■ **Selected excerpt**
The many sweeping historical changes in England after 1100 - such changes as the ongoing incorporation of Norman traditions, the growth of a commercial economy and the demographic shock of 1348-9 - offer excellent opportunities for tracing how the status of women might or might not also have changed. This is a difficult topic, for ‘the status of women’ is a slippery concept, easily evoked but hard to measure, especially over time. In general, ‘the status of women’ involves relativity (comparing the life opportunities of women and men), complexity (assessing social, legal, political, economic, religious and ideological factors) and a level of generalization (emphasizing the commonalties of the category ‘women’) that is almost the antithesis of attention to differences among women. It is also a much debated topic, with some arguing that women’s status has improved over time, others arguing the opposite, and still others suggesting that women’s status over the centuries might have seen more continuity than transformation. Within these three broad interpretations there is, of course, room for common ground; for example, there might have been small and temporary improvements within an overall trend of continuity.

■ **Data shown**
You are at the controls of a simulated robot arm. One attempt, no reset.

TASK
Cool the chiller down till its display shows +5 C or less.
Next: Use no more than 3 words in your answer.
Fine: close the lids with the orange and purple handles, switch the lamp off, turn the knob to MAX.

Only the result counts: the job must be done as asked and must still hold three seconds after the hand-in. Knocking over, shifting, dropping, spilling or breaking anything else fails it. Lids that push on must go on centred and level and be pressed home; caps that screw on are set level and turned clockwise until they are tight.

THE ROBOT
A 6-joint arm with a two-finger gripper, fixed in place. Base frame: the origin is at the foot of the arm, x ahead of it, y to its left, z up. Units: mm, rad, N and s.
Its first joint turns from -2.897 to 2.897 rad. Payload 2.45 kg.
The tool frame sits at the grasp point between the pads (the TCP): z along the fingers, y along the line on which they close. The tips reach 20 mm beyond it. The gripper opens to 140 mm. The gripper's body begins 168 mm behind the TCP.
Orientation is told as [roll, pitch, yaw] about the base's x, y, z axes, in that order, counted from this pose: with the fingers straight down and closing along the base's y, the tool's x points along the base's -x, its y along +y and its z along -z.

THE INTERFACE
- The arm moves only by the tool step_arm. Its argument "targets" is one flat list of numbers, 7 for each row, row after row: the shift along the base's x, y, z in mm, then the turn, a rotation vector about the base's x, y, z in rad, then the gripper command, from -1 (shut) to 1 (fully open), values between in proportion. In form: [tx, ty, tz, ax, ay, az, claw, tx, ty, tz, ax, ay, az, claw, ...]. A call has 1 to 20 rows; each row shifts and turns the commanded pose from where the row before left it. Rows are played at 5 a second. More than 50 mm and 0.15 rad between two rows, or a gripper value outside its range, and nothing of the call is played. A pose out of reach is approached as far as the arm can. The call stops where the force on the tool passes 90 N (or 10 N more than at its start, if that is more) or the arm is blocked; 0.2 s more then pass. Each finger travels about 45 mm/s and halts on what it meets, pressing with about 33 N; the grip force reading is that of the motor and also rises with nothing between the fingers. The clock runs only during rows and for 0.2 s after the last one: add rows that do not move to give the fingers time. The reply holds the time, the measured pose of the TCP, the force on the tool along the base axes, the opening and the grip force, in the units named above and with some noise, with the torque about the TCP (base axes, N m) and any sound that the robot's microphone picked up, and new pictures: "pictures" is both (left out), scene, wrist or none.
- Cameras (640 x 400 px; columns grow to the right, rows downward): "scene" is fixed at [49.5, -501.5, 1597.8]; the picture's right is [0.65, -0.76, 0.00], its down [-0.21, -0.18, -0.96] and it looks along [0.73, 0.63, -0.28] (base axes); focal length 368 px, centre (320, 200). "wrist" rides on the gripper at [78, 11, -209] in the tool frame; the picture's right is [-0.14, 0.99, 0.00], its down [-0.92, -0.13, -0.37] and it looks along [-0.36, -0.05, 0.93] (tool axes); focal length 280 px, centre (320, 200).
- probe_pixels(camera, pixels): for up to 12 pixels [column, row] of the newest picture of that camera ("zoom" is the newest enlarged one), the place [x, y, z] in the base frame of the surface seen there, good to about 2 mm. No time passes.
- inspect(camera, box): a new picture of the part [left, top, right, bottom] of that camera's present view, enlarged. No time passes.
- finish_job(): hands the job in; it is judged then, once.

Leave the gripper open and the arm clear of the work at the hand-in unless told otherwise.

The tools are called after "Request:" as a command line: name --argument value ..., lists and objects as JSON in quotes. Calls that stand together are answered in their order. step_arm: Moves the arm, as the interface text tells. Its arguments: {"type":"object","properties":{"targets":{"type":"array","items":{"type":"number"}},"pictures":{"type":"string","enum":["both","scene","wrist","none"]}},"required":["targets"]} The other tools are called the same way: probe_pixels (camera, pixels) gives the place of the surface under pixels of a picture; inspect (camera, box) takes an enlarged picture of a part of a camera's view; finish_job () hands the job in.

■ **Exercise goal**
Set down the selected excerpt once more as it stands.

■ **Answer to the task**
The many sweeping historical changes in England after 1100 - such changes as the ongoing incorporation of Norman traditions, the growth of a commercial economy and the demographic shock of 1348-9 - offer excellent opportunities for tracing how the status of women might or might not also have changed. This is a difficult topic, for ‘the status of women’ is a slippery concept, easily evoked but hard to measure, especially over time. In general, ‘the status of women’ involves relativity (comparing the life opportunities of women and men), complexity (assessing social, legal, political, economic, religious and ideological factors) and a level of generalization (emphasizing the commonalties of the category ‘women’) that is almost the antithesis of attention to differences among women. It is also a much debated topic, with some arguing that women’s status has improved over time, others arguing the opposite, and still others suggesting that women’s status over the centuries might have seen more continuity than transformation. Within these three broad interpretations there is, of course, room for common ground; for example, there might have been small and temporary improvements within an overall trend of continuity.